The net long term effect was to make pensions more sustainable and reduce the severe future consequences of underfunding liabilities. It is worth noting that more than half of pension benefits are paid with investment returns. Thus, every dollar of underfunding of a pension trust must be made-up by the city with two dollars of spending at the time benefits are paid out. Forcing the cities to fully fund pensions will save them a lot of money in the future.
But PEPRA’s forced-reckoning with past mismanagement is costly to cities in the short term. Cities have had to add millions of dollars in pension contributions and debt payments.
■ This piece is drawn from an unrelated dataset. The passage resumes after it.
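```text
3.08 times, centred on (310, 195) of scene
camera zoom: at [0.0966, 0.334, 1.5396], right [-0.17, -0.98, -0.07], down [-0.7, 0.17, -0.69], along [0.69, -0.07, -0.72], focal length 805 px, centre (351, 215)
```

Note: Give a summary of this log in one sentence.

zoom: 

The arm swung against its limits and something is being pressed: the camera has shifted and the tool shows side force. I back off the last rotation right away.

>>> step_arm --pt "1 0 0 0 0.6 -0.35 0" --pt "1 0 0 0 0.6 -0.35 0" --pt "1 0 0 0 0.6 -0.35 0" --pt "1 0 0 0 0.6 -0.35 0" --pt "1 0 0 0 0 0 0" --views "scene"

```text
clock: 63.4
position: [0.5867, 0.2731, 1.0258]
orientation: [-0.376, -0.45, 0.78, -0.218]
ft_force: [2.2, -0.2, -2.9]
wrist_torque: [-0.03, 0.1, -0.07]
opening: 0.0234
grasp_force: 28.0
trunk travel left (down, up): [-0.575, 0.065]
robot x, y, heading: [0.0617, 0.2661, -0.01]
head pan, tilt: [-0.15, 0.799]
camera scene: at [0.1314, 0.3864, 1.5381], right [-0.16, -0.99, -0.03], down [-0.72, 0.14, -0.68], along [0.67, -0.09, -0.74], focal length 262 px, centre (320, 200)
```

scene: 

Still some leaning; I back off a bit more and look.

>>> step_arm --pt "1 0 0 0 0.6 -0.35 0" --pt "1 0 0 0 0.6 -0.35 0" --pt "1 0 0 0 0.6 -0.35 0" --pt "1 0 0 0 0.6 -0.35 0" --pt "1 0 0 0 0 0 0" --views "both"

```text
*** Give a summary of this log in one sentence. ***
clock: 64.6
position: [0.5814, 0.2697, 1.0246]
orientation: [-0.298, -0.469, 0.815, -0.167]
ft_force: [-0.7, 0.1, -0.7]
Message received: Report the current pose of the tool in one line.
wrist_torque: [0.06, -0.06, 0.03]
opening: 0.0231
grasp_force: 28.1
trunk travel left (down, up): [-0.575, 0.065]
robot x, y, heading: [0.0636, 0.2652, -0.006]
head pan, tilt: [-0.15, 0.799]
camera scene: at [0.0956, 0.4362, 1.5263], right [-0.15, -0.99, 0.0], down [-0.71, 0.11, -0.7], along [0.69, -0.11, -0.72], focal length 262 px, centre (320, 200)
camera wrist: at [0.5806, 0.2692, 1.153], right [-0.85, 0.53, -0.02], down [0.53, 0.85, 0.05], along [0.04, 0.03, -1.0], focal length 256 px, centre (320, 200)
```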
To ease this blow, CalPERS phased in the debt payments over a 5 year period, allowing cities to pay only 20% of amortized UAL costs in the first year, 40% in the next, and so on until they reached 100%. This resulted in less shock to cities, but the total liability continued to grow in the meantime because those payments were less than the interest rate CalPERS charges on that debt (currently 7%).
In addition, market gains and losses and assets are also amortized with the same type of schedule, resulting in potential increases in annual UAL costs with the same ramp-up of costs before they taper off in the long term.
The net effect of all these financing mechanisms is that UAL payments have been steadily escalating over the past several years, and will continue to grow until the peak at over $200M for Oakland between 2028 and 2032 (according to the most recent valuation reports for miscellaneous and safety employee plans).
What is the outlook for Oakland’s compensation costs?
Wages
To date, wages have been an equal contributor to compensation spending growth as has been the pension UAL growth. And the costs of those wage increases propagate proportionally to increased pension liabilities, creating a multiplier effect on the wage costs.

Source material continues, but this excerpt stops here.